Denver Public Library community resource manager Elissa Hardy told council members that in 2015 the library was among the first in the country to hire a social worker. It has since pioneered another step, hiring people who have experienced homelessness or other trauma to help guide library patrons to housing and other resources. Hardy consults nationally and internationally on library outreach to people experiencing homelessness.

Last year, Hardy said, Denver library social workers and peer navigators logged more than 5,000 contacts with people in need, most of them experiencing homelessness or housing insecurity, and many of whom had not sought help elsewhere.

Council members joked about the amount of data they were hearing. But they also asked for more. Councilwoman At-Large Robin Kniech asked for details on the number of people experiencing homelessness who are working. Councilwoman at-large Debbie Ortega pressed for an inventory of land where affordable housing could be built.

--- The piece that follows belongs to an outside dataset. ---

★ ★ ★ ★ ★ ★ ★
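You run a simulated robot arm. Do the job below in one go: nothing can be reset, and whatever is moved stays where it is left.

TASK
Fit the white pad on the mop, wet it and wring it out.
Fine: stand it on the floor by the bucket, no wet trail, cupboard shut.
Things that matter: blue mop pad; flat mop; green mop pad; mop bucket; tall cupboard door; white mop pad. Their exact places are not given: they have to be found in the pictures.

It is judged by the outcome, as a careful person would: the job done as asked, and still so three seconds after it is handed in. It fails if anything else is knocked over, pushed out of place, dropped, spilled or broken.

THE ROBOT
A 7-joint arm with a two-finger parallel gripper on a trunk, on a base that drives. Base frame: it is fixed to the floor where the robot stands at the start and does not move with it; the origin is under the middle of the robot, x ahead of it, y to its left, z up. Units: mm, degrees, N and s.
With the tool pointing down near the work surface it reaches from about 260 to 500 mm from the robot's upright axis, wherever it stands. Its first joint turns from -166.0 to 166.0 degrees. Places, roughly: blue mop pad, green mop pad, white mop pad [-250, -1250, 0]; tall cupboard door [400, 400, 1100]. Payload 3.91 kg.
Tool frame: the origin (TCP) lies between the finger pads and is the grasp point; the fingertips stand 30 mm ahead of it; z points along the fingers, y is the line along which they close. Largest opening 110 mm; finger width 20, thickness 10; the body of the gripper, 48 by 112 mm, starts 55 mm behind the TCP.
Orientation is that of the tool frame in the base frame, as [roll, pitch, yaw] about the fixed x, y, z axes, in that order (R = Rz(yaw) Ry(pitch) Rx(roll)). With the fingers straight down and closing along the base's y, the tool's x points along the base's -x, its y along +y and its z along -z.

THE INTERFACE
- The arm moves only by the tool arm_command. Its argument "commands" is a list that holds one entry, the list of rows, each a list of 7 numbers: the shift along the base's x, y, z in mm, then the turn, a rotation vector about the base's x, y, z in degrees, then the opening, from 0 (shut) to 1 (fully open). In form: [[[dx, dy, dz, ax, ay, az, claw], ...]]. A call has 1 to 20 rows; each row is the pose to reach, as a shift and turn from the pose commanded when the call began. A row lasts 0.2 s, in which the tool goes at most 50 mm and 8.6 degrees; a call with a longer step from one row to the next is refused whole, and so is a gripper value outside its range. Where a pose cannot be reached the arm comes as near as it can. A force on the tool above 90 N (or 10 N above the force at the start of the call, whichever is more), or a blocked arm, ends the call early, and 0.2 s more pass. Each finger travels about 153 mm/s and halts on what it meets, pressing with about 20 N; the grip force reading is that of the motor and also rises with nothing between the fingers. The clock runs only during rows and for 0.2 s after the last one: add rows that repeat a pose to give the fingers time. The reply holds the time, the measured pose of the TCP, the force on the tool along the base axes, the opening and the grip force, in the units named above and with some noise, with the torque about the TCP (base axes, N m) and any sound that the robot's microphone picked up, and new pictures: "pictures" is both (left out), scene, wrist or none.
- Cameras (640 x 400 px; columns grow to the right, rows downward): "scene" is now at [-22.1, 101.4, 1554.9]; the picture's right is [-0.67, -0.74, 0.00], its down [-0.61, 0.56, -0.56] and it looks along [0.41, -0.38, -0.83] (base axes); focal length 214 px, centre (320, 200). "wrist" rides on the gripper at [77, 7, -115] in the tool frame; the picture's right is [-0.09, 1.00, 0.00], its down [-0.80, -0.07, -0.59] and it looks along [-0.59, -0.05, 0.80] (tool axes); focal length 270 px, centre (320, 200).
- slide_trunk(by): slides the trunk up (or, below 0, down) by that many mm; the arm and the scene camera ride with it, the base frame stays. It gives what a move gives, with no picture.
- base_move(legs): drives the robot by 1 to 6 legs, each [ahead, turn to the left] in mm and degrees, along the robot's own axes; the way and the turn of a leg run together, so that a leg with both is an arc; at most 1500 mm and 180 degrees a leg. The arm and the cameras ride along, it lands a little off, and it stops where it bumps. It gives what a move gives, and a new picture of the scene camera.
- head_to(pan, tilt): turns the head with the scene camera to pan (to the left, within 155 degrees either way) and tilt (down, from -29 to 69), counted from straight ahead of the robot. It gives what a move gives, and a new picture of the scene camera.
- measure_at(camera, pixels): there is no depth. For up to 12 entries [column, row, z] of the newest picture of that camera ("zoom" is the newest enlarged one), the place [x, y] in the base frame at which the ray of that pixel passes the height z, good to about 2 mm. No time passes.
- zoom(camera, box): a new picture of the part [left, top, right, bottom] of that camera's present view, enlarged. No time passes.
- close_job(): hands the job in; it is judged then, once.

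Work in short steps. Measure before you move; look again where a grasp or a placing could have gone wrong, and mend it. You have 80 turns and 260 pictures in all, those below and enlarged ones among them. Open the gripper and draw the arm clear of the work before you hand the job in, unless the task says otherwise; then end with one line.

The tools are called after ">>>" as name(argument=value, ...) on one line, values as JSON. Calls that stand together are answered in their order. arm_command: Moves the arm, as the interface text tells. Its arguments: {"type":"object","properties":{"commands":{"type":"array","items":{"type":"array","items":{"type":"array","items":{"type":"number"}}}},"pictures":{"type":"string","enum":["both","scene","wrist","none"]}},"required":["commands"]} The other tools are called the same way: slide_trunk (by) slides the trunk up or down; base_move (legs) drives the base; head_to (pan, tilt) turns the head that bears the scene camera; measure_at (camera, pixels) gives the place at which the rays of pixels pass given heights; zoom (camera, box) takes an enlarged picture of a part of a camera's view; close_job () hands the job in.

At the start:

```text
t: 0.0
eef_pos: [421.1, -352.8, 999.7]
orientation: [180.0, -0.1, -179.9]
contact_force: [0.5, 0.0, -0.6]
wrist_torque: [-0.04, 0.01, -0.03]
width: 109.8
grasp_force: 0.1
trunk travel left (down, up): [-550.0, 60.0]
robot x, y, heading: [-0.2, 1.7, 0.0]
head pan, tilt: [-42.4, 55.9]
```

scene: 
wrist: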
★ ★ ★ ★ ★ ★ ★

"If we don't have good data ... it makes it very hard to track if we're making progress," said District 11 Councilwoman Stacie Gilmore.

Denver City Councilman Chris Hinds attends an all-day "retreat" to discuss housing and homelessness. Jan. 31, 2020. (Kevin J. Beaty/Denverite)

District 10 Councilman Chris Hinds noted no figures were offered on the number of people with disabilities who are experiencing homelessness. Britta Fisher, who leads the city's housing department, said that data point is not part of an annual survey known as the Point in Time that provides much of demographic information on homelessness.

Hinds said that on a tour of shelter facilities earlier this month, council members found 14 beds for people who use wheelchairs. More beds were available at shelters accessible by bus, but the buses didn't accommodate wheelchairs, he said.

"I could go to City Park right now and find more than 14 people in wheelchairs," Hinds said.

Like Friday's retreat, the shelter tour was meant to inform future policy discussions.

"We have spent a lot of time together this month," Fisher told council members at the end of the day Friday. "I am really pleased to have your engagement and your partnership."